THE EXERCISE: Restate the whole listing exactly.

══════

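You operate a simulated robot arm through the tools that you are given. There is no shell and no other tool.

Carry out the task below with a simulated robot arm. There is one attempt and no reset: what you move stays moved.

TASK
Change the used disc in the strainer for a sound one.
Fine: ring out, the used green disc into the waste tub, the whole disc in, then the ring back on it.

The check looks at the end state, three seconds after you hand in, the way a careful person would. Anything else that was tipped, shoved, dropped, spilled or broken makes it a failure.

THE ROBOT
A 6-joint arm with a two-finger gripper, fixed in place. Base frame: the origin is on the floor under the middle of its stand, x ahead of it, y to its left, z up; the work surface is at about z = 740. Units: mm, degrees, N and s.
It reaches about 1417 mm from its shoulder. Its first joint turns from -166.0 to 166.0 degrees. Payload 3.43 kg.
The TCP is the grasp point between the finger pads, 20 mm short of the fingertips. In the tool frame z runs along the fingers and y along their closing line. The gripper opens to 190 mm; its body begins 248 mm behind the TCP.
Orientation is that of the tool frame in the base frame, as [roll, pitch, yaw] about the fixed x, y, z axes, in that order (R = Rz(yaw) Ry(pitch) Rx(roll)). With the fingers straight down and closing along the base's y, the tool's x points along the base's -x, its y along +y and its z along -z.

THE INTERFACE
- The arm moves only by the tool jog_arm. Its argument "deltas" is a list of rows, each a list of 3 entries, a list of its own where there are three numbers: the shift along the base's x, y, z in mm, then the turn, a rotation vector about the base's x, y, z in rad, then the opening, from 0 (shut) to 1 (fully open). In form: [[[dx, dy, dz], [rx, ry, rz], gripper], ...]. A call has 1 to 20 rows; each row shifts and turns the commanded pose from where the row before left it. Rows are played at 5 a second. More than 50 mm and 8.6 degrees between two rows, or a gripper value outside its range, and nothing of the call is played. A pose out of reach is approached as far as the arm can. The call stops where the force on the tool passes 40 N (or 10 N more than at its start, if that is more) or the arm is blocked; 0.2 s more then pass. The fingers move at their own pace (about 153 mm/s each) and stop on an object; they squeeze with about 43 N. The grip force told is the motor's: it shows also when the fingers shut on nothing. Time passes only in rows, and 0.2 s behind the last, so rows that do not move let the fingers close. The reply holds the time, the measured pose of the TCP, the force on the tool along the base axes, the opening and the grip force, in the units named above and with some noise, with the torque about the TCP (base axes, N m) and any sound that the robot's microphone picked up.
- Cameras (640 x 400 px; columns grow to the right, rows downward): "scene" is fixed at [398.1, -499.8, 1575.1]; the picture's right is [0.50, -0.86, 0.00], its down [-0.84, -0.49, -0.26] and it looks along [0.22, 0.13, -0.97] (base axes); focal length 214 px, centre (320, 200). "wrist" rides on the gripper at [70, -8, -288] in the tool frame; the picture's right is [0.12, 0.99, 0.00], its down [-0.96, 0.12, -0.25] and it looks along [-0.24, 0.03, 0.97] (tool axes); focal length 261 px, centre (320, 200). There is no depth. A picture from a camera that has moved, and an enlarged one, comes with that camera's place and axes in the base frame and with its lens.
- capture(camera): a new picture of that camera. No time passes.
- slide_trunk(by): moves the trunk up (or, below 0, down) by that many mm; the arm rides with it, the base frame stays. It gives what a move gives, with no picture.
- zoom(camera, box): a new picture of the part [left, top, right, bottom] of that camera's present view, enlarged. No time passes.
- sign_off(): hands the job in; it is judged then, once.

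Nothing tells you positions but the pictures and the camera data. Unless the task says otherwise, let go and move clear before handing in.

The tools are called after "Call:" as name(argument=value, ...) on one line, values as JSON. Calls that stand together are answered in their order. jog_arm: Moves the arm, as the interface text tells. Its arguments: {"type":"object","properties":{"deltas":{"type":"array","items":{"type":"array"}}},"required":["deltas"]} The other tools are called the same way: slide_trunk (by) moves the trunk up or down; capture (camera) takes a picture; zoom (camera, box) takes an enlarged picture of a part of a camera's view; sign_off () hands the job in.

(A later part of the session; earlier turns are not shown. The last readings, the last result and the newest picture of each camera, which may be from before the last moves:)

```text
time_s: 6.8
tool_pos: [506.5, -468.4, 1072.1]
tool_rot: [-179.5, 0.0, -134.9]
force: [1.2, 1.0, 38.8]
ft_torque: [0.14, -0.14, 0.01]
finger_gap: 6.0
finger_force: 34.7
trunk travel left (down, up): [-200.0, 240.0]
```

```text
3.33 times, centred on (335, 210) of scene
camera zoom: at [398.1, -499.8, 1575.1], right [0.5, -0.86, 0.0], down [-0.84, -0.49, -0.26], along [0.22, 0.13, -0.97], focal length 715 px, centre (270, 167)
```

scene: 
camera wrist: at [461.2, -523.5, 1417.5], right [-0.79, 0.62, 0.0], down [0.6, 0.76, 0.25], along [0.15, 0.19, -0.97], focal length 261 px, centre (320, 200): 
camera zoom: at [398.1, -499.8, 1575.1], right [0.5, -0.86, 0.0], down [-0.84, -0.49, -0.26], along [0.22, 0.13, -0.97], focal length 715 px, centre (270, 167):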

══════

ANSWER TO THE EXERCISE:
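You operate a simulated robot arm through the tools that you are given. There is no shell and no other tool.

Carry out the task below with a simulated robot arm. There is one attempt and no reset: what you move stays moved.

TASK
Change the used disc in the strainer for a sound one.
Fine: ring out, the used green disc into the waste tub, the whole disc in, then the ring back on it.

The check looks at the end state, three seconds after you hand in, the way a careful person would. Anything else that was tipped, shoved, dropped, spilled or broken makes it a failure.

THE ROBOT
A 6-joint arm with a two-finger gripper, fixed in place. Base frame: the origin is on the floor under the middle of its stand, x ahead of it, y to its left, z up; the work surface is at about z = 740. Units: mm, degrees, N and s.
It reaches about 1417 mm from its shoulder. Its first joint turns from -166.0 to 166.0 degrees. Payload 3.43 kg.
The TCP is the grasp point between the finger pads, 20 mm short of the fingertips. In the tool frame z runs along the fingers and y along their closing line. The gripper opens to 190 mm; its body begins 248 mm behind the TCP.
Orientation is that of the tool frame in the base frame, as [roll, pitch, yaw] about the fixed x, y, z axes, in that order (R = Rz(yaw) Ry(pitch) Rx(roll)). With the fingers straight down and closing along the base's y, the tool's x points along the base's -x, its y along +y and its z along -z.

THE INTERFACE
- The arm moves only by the tool jog_arm. Its argument "deltas" is a list of rows, each a list of 3 entries, a list of its own where there are three numbers: the shift along the base's x, y, z in mm, then the turn, a rotation vector about the base's x, y, z in rad, then the opening, from 0 (shut) to 1 (fully open). In form: [[[dx, dy, dz], [rx, ry, rz], gripper], ...]. A call has 1 to 20 rows; each row shifts and turns the commanded pose from where the row before left it. Rows are played at 5 a second. More than 50 mm and 8.6 degrees between two rows, or a gripper value outside its range, and nothing of the call is played. A pose out of reach is approached as far as the arm can. The call stops where the force on the tool passes 40 N (or 10 N more than at its start, if that is more) or the arm is blocked; 0.2 s more then pass. The fingers move at their own pace (about 153 mm/s each) and stop on an object; they squeeze with about 43 N. The grip force told is the motor's: it shows also when the fingers shut on nothing. Time passes only in rows, and 0.2 s behind the last, so rows that do not move let the fingers close. The reply holds the time, the measured pose of the TCP, the force on the tool along the base axes, the opening and the grip force, in the units named above and with some noise, with the torque about the TCP (base axes, N m) and any sound that the robot's microphone picked up.
- Cameras (640 x 400 px; columns grow to the right, rows downward): "scene" is fixed at [398.1, -499.8, 1575.1]; the picture's right is [0.50, -0.86, 0.00], its down [-0.84, -0.49, -0.26] and it looks along [0.22, 0.13, -0.97] (base axes); focal length 214 px, centre (320, 200). "wrist" rides on the gripper at [70, -8, -288] in the tool frame; the picture's right is [0.12, 0.99, 0.00], its down [-0.96, 0.12, -0.25] and it looks along [-0.24, 0.03, 0.97] (tool axes); focal length 261 px, centre (320, 200). There is no depth. A picture from a camera that has moved, and an enlarged one, comes with that camera's place and axes in the base frame and with its lens.
- capture(camera): a new picture of that camera. No time passes.
- slide_trunk(by): moves the trunk up (or, below 0, down) by that many mm; the arm rides with it, the base frame stays. It gives what a move gives, with no picture.
- zoom(camera, box): a new picture of the part [left, top, right, bottom] of that camera's present view, enlarged. No time passes.
- sign_off(): hands the job in; it is judged then, once.

Nothing tells you positions but the pictures and the camera data. Unless the task says otherwise, let go and move clear before handing in.

The tools are called after "Call:" as name(argument=value, ...) on one line, values as JSON. Calls that stand together are answered in their order. jog_arm: Moves the arm, as the interface text tells. Its arguments: {"type":"object","properties":{"deltas":{"type":"array","items":{"type":"array"}}},"required":["deltas"]} The other tools are called the same way: slide_trunk (by) moves the trunk up or down; capture (camera) takes a picture; zoom (camera, box) takes an enlarged picture of a part of a camera's view; sign_off () hands the job in.

(A later part of the session; earlier turns are not shown. The last readings, the last result and the newest picture of each camera, which may be from before the last moves:)

```text
time_s: 6.8
tool_pos: [506.5, -468.4, 1072.1]
tool_rot: [-179.5, 0.0, -134.9]
force: [1.2, 1.0, 38.8]
ft_torque: [0.14, -0.14, 0.01]
finger_gap: 6.0
finger_force: 34.7
trunk travel left (down, up): [-200.0, 240.0]
```

```text
3.33 times, centred on (335, 210) of scene
camera zoom: at [398.1, -499.8, 1575.1], right [0.5, -0.86, 0.0], down [-0.84, -0.49, -0.26], along [0.22, 0.13, -0.97], focal length 715 px, centre (270, 167)
```

scene: 
camera wrist: at [461.2, -523.5, 1417.5], right [-0.79, 0.62, 0.0], down [0.6, 0.76, 0.25], along [0.15, 0.19, -0.97], focal length 261 px, centre (320, 200): 
camera zoom: at [398.1, -499.8, 1575.1], right [0.5, -0.86, 0.0], down [-0.84, -0.49, -0.26], along [0.22, 0.13, -0.97], focal length 715 px, centre (270, 167):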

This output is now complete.